Tragically, George Theiner died in London just before the fall of communism in Czechoslovakia, but his work carried on even his death and the collapse of communism one year later. Index on Censorship continues to do very important work in monitoring censorship around the world.

“Yes. Index still very much carries on. It looks at issues of censorship in the West, as well as in Asia and elsewhere. The nature of it has changed, but the primary base of looking at censorship issues has not changed.”

It was in honour of his father’s memory that Pavel decided to establish the George Theiner Award, with the help of Bookworld’s director, Dana Kalinová. Acknowledging his father’s work, Pavel decided that the prize should be given to someone who has helped to promote Czech literature abroad. Nominations were open to all, and the final decision was taken by a distinguished literary jury.

Bookworld fair in Prague
The awards ceremony took place on May 13 in the midst of the busy Bookworld fair in Prague, and several of Pavel Theiner’s former colleagues from Index on Censorship were there. The winner was the Polish translator, Andrzej Jagodzinski, who has devoted years to promoting Czech writing in Poland – in communist times often working underground to translate and publish the work of banned writers. Pavel Theiner feels he was an ideal choice.

“I just saw the clear combination of commitment to Czech literature and translating a lot of our major writers into Polish, as well as clearly a long track record in Poland in the ‘70s and ‘80s in human rights issues and in supporting samizdat, as well as censorship issues and freedom of speech issues. In the end it was a unanimous choice.”

In an impromptu speech on receiving the award, Andrzej Jagodzinski rather touchingly thanked his wife for putting up with so many years of what he described as his infidelity, as he indulged his passion for Czech literature.

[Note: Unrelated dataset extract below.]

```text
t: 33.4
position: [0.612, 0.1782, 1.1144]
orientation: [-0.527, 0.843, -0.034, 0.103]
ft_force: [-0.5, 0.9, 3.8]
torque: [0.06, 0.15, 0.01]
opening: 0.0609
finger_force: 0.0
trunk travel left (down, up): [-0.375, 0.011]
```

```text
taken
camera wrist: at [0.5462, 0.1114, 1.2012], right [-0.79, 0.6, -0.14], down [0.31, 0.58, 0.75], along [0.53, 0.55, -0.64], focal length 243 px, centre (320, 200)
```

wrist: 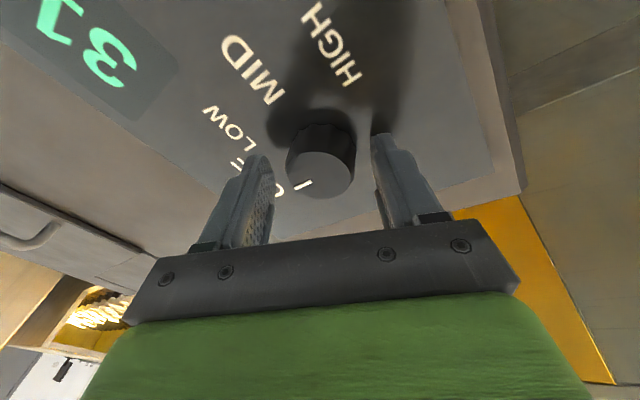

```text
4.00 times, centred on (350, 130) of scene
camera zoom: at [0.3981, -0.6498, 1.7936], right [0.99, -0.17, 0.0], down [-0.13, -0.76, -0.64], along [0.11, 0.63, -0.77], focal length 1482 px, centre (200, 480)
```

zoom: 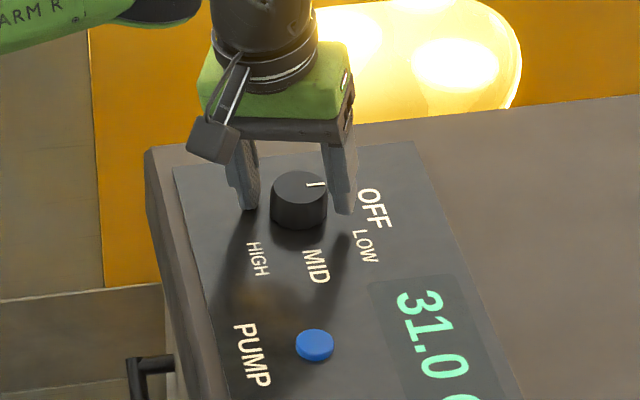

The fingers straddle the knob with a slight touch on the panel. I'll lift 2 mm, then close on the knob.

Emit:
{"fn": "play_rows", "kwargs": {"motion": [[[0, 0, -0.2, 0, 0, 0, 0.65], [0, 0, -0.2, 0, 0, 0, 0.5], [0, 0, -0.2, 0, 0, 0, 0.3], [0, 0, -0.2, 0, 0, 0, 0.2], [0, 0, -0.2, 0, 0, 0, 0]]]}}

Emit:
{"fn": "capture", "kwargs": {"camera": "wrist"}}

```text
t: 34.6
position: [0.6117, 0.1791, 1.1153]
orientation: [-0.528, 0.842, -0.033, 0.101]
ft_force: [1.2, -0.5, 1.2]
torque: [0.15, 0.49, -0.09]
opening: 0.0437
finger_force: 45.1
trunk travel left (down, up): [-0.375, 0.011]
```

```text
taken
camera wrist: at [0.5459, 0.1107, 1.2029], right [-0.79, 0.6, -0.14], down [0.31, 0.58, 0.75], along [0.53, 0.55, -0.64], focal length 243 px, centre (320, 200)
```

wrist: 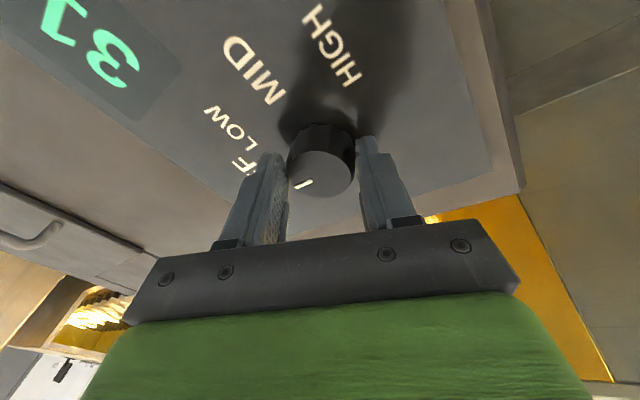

There are two reasons why I particularly hope that the George Theiner award will continue to thrive. Firstly, it is a useful reminder of the power of literature, at a time when writers like the Chinese Nobel Peace Prize winner Liu Xiaobo are still being locked up simply for seeking the truth. Secondly, today’s Czech Republic often seems overly introverted and rather provincial, but George Theiner is an example of a Czech who recognized the parallels between the quest for freedom at home and elsewhere in the world. This was confirmed by one of his former colleagues, who came to Prague for the event, the Egyptian historian and campaigner for free speech, Haifaa Khalafallah:

“I think one of the contributions of George Theiner is that he laid the ground for a lot of activism, a lot of consciousness about freedom of speech everywhere, in places you would not think about. You wouldn’t think about George Theiner’s contribution in the United Arab Emirates or Egypt or Qatar, but George Theiner is there, and this is the amazing thing. Actually, right now somebody is writing a short story about George Theiner in Arabic! It’s this momentum, his kindness and his gentle nature – but he also had this wonderful quality of an activist. When it comes to civil freedoms, with all this gentleness, he was as rough as a diamond, he was tough. You know, you couldn’t break him, you couldn’t bend him for any reason.”

And I cannot think of a better tribute to George Theiner than those words of Haifaa Khalafallah, with which to end the programme. If you want to find out more about Index on Censorship, you can go to the magazine’s website www.indexoncensorship.org.